## What to work on
Locate and copy each line in the data that contains the word "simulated".
— START Task inputs —
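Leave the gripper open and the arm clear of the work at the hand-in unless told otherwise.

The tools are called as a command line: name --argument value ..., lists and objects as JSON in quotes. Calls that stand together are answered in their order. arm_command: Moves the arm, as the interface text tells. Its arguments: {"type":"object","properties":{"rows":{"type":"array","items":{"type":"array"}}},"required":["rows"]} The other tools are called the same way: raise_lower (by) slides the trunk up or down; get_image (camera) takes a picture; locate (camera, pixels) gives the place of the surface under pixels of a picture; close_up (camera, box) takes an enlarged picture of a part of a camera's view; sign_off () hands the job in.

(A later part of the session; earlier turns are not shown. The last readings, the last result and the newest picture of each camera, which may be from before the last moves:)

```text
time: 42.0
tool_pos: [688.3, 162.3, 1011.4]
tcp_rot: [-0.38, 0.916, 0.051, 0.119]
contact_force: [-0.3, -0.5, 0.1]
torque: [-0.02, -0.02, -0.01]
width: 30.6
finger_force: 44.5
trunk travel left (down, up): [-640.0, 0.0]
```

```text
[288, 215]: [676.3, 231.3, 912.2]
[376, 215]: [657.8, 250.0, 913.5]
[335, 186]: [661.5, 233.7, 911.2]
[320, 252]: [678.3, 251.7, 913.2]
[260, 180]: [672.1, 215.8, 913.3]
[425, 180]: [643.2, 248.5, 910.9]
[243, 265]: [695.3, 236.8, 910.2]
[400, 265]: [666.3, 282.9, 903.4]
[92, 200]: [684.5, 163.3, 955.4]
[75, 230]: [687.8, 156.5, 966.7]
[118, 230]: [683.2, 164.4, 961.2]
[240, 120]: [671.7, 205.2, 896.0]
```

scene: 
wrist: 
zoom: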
— END Task inputs —
— START Task inputs —
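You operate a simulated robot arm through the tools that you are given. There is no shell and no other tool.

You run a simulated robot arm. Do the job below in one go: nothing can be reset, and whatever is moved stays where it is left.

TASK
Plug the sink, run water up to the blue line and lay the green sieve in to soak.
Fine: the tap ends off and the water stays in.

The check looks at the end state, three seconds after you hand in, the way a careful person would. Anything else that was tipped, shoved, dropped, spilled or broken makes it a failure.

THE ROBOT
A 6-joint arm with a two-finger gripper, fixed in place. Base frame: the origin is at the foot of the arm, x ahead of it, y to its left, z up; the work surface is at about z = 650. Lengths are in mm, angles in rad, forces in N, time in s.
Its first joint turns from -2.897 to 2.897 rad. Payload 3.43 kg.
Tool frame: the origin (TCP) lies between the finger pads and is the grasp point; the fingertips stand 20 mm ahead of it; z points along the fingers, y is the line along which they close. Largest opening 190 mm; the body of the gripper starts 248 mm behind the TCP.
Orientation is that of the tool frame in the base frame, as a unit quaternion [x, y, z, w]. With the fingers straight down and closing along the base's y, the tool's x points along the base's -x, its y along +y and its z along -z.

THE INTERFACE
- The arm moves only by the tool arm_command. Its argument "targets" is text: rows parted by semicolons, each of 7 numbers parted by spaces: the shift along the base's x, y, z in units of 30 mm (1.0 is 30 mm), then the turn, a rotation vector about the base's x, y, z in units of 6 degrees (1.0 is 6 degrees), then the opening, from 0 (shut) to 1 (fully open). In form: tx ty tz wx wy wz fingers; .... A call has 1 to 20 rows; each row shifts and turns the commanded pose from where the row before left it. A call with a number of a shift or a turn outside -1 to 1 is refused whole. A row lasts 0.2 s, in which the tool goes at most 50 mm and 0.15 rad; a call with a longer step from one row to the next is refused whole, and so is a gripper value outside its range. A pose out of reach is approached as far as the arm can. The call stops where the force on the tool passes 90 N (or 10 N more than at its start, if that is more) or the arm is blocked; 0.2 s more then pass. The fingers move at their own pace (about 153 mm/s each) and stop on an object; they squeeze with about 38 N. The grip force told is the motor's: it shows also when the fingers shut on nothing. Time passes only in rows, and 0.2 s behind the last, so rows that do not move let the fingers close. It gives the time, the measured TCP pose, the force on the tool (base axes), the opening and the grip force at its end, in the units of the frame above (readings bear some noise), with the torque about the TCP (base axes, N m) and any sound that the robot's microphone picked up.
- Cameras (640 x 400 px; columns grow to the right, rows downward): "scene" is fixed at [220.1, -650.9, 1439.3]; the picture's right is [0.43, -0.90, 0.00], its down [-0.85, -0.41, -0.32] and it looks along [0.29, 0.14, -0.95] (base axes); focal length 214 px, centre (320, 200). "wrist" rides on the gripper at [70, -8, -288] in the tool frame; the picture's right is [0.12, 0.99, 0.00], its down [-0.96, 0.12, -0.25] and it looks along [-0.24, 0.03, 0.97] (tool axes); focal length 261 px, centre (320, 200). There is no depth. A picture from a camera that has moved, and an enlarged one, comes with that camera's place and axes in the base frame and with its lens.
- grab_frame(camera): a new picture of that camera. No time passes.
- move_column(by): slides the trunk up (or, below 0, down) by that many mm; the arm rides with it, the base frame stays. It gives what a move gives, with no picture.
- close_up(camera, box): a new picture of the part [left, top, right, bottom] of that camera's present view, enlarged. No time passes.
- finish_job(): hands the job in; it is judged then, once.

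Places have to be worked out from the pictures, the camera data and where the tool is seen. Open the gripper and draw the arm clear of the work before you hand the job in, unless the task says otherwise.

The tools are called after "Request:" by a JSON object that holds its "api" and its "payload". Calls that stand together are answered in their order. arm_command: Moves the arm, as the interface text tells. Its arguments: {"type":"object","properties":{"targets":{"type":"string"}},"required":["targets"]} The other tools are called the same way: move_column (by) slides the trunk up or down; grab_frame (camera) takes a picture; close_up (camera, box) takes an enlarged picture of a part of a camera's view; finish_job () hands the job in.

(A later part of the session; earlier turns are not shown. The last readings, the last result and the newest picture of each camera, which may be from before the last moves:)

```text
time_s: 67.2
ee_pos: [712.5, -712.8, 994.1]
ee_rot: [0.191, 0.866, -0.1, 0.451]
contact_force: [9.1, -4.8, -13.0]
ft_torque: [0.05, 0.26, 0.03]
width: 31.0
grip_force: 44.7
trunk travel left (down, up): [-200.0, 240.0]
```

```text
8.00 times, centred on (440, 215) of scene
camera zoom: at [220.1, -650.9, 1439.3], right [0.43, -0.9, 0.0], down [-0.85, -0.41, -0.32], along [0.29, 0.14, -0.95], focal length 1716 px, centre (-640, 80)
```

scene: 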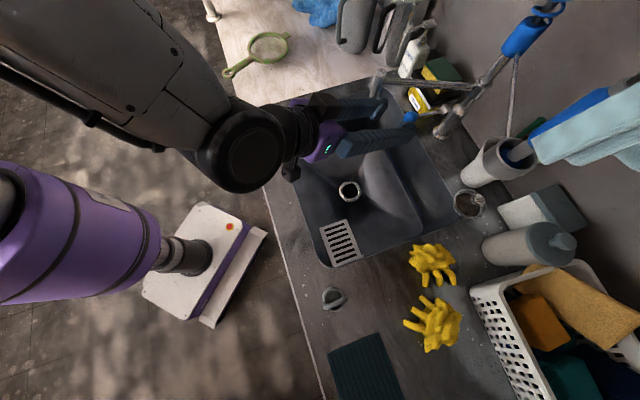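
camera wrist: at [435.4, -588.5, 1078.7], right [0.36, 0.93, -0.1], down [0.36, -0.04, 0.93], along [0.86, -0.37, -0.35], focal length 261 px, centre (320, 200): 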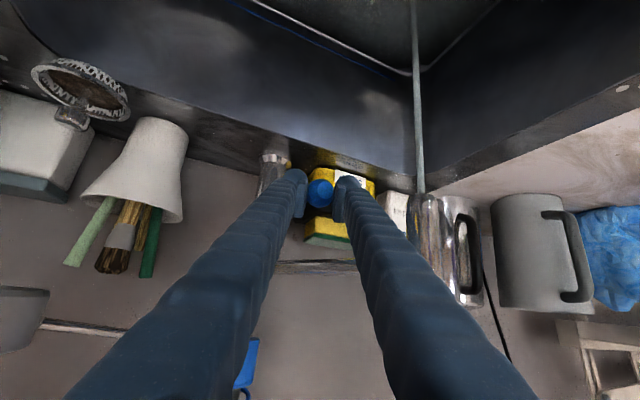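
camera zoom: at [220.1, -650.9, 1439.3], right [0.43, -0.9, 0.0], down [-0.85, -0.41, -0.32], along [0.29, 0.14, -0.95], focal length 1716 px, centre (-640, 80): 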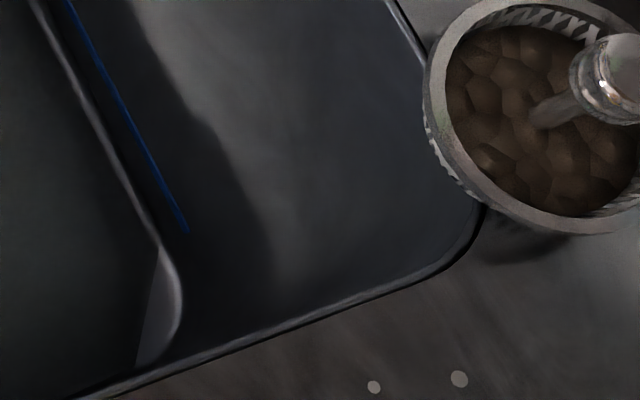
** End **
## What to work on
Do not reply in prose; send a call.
— END Task inputs —
## Response
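You operate a simulated robot arm through the tools that you are given. There is no shell and no other tool.
You run a simulated robot arm. Do the job below in one go: nothing can be reset, and whatever is moved stays where it is left.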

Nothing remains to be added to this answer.